First home buyers will receive preferential tax treatment in the budget to enable them to save for a deposit, but caps will be imposed to limit the pressure on house prices and to avoid costing the government too much revenue.
After days of speculation, sources have confirmed the Coalition will introduce its own version of first home saver accounts which will essentially resemble a superannuation account.
First home buyers will receive concessional tax treatment on contributions by being able to salary sacrifice, and the earnings will also be taxed at a concessional rate.
There will be caps on the amount that can be contributed annually and an overall cap on the size of the fund. There will be no age limit on who can set up such a fund but it can only be used for the purchase of a first home.
The new accounts will be a different version to the first home saver accounts Labor introduced and which the Abbott government abolished at the 2014 budget.
Despite the government’s policy having both annual and global caps, it still risks being criticised as fuelling demand (which is baloney), a key reason why there was widespread opposition to enabling people to use their superannuation to buy houses.
On Thursday Reserve Bank of Australia Governor Philip Lowe joined in, saying boosting supply was more important than driving demand.
“You don’t address housing affordability by adding to demand,” Dr Lowe said.
On Thursday, Assistant Treasurer Michael Sukkar told Sky News: “I think on budget night, I don’t want to raise expectations too much, but anyone who is saving for a deposit for their first home will be pleased with the steps by the government.
“By the time you save the money for a deposit the market has moved on and now you need 60 or 70 thousand.”
The policy will be one of a handful on budget night aimed at improving housing affordability but the government has baulked at tackling demand-side factors such as negative gearing and capital gains tax concessions.
On the supply side, it will encourage retired couples to downsize from the family home. People who downsize will be able to use the proceeds to bolster their retirement by being offered exemptions from the annual $100,000 cap on on on-concessional superannuation contributions and the $1.6 million cap on retirement accounts. However, the proceeds from downsizing are not expected to be exempt from the pension assets test. (which means that few will do this – this new arrangement will only work if it is asset test exempt. like in New Zealand)

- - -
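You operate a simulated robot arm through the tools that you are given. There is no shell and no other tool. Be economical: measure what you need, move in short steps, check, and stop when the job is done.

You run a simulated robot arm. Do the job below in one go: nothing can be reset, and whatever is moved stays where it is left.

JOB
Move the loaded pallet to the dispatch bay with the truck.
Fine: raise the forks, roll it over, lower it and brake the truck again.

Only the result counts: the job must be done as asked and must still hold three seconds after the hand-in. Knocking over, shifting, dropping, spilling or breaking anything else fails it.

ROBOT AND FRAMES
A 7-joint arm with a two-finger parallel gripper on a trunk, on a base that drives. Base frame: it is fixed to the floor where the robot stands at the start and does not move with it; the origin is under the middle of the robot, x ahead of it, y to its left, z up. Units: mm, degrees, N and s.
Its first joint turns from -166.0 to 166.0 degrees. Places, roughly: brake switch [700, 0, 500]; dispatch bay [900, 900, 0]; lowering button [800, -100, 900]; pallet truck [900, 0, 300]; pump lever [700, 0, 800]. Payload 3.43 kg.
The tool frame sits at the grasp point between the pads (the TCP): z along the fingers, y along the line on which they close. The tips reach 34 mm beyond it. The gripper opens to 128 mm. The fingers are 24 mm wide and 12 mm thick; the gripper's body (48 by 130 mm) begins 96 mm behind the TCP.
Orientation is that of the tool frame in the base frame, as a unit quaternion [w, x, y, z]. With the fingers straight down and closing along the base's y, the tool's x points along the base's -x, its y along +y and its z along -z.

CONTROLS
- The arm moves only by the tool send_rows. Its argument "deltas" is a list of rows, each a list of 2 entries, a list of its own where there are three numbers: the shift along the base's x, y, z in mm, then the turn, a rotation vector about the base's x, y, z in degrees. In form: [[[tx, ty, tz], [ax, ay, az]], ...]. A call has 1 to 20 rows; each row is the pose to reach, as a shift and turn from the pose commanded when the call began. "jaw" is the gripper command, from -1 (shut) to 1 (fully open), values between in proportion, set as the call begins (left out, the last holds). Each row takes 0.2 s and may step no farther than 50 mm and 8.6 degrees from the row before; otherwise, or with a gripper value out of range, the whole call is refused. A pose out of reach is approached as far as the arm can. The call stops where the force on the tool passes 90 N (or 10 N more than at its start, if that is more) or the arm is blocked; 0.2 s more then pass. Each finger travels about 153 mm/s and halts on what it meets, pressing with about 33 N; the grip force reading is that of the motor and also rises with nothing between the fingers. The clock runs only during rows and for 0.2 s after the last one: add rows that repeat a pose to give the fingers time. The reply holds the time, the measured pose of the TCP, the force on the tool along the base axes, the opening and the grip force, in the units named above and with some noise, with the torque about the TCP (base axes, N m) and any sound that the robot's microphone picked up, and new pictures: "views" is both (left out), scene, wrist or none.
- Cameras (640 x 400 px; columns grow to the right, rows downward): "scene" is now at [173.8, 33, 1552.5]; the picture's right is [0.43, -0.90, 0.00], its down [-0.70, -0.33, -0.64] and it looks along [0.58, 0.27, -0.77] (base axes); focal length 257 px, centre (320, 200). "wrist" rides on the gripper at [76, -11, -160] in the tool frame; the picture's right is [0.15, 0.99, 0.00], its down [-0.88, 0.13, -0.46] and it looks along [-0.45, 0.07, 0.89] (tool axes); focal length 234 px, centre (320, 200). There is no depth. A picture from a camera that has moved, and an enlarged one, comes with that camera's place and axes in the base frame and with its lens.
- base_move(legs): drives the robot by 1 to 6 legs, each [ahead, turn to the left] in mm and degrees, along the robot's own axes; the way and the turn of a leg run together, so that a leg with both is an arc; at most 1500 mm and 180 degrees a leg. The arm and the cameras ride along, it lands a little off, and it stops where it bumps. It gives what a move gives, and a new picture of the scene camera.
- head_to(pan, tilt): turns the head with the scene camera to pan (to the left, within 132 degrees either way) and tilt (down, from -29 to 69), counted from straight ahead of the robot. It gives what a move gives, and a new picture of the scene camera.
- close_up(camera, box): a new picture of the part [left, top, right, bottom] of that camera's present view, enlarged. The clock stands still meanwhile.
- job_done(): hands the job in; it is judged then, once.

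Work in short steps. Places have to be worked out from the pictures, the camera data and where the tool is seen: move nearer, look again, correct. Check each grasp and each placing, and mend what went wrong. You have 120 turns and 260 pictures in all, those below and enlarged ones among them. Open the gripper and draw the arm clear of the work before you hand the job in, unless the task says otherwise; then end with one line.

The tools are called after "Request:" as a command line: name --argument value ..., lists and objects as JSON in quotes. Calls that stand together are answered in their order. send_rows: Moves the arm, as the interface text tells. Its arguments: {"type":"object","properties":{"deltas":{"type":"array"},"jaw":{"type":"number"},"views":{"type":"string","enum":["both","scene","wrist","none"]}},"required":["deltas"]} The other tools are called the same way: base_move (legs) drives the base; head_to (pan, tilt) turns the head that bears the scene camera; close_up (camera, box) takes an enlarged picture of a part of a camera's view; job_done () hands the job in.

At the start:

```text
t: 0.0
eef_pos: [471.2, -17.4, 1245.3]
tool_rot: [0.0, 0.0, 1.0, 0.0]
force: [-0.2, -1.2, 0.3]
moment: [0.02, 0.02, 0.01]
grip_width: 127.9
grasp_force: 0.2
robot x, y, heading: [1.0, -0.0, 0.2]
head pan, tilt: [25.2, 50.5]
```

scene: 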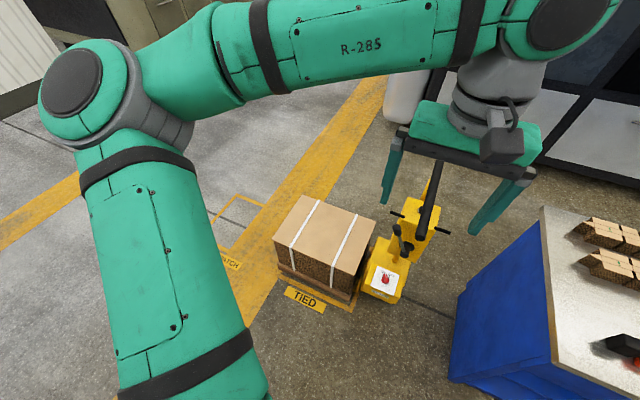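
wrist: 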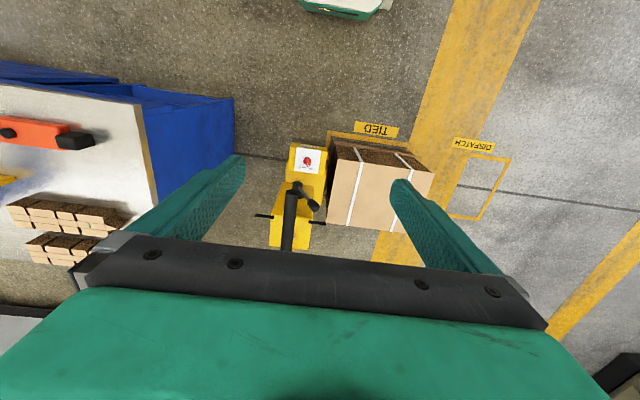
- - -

The government will also encourage a national scheme in which investors pay a tax for leaving properties vacant, a process known as land banking.
The government has played down in recent weeks its ability to improve housing affordability, especially after it baulked at doing much to temper demand.
Labor’s proposal goes a lot further and includes restricting new negative gearing to new homes only and halving the capital gains tax exemption for investors from 50 per cent to 25 per cent.